Fiat, who due to the war had all but stopped racing in 1912, had returned in 1921 and Nazzaro had joined the team again. His team mate was Pietro Bordino, who had served as his riding mechanic and who was now regarded as the world’s fastest driver.
But it was Nazzaro, now 42 years old and 9 years from the last time that he had raced in an important long-distance event, who won the 500 mile 60 lap 1922 French Grand Prix at the fast 8.3 mile Strasbourg circuit, driving the Fiat 804/404 2 litre six-cylinder racer. He had been at the wheel for 6 hrs 17 mins 17 secs and had averaged 79.2 mph for the 500 miles. He had also taken the fastest lap at 87.75mph. Only 4 of the 18 starters made it to the finish. The second place Bugatti would not cross the finish line for nearly an hour.
After the win, Nazzaro in his moment of triumph was struck down by the the news that another Fiat, driven by his nephew, Biagio Nazzaro, broke a back axle shaft, lost a wheel and overturned with fatal results. It was found after the race that Nazzaro’s axle was also cracked.
Later in the year he finished second to the young Bordino in the Italian Grand Prix and finished second again in the 1923 European GP in Italy, his last significant race result. Nazzaro, brought low by the death of his young wife in a car accident would step aside for the younger Bordino at the end of 1923 realizing that the hunger which drove the risks the younger man was willing to take were not his own.

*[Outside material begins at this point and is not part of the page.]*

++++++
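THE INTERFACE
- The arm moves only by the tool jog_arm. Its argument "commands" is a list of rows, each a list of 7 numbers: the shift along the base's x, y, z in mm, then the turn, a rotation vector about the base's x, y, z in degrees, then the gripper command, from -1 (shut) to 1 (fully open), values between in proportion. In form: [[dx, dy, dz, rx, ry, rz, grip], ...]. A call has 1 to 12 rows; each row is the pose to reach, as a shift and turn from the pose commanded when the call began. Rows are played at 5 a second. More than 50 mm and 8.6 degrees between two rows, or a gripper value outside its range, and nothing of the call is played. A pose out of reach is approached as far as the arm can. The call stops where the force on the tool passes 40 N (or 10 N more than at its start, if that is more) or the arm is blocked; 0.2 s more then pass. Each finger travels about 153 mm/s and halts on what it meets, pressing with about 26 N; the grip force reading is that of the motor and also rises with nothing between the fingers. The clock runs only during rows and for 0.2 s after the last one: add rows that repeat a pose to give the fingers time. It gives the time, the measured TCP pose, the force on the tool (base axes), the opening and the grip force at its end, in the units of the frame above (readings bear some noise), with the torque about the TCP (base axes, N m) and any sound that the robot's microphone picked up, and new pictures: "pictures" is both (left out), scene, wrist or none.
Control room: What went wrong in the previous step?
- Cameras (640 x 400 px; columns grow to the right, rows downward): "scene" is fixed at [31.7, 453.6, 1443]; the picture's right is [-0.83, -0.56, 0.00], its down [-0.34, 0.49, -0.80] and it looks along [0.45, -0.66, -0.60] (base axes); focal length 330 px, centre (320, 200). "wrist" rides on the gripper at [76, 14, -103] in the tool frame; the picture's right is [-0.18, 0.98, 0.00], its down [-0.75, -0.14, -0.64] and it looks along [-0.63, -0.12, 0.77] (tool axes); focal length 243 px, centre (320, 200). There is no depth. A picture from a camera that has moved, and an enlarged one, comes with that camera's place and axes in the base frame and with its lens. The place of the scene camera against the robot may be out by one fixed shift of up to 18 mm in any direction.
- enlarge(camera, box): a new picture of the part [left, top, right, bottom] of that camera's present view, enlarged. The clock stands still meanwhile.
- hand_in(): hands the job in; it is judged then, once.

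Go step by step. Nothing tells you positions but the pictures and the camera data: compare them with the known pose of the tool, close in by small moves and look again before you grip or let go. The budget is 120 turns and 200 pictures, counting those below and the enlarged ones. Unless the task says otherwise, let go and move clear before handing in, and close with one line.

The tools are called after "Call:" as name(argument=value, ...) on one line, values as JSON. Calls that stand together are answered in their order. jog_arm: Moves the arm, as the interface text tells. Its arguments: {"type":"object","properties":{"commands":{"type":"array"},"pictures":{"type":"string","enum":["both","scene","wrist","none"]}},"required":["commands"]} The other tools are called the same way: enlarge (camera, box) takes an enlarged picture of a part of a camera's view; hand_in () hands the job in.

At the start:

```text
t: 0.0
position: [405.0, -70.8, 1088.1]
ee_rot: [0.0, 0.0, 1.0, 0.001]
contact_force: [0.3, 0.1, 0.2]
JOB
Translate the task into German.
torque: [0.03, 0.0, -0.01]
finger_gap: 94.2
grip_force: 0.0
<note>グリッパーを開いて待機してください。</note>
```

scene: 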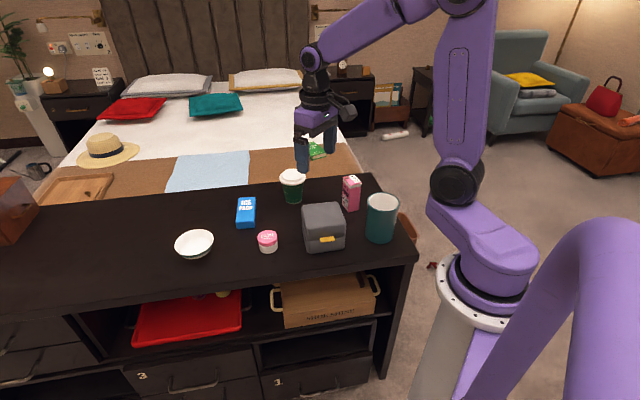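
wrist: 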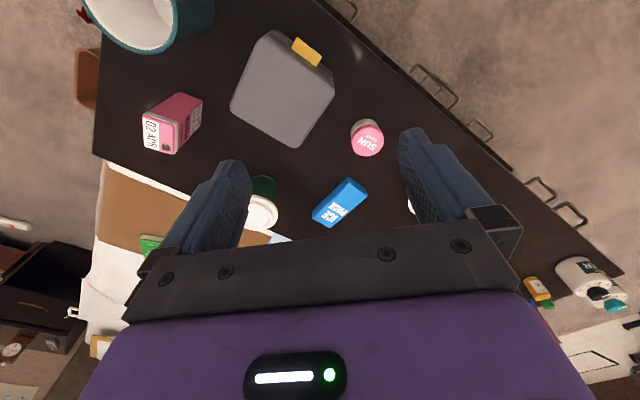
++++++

At the end of 1924 Fiat closed down their race team and Nazzaro was appointed head of the Fiat competitions department for existing cars in 1925 and continued until Fiat, after Bordino’s spectacular one race comeback and GP win at Monza in 1927, finally withdrew from racing in 1929. On the 21st of March 1940 Felice Nazzaro died in his home town after a prolonged illness, he was only 59 years old.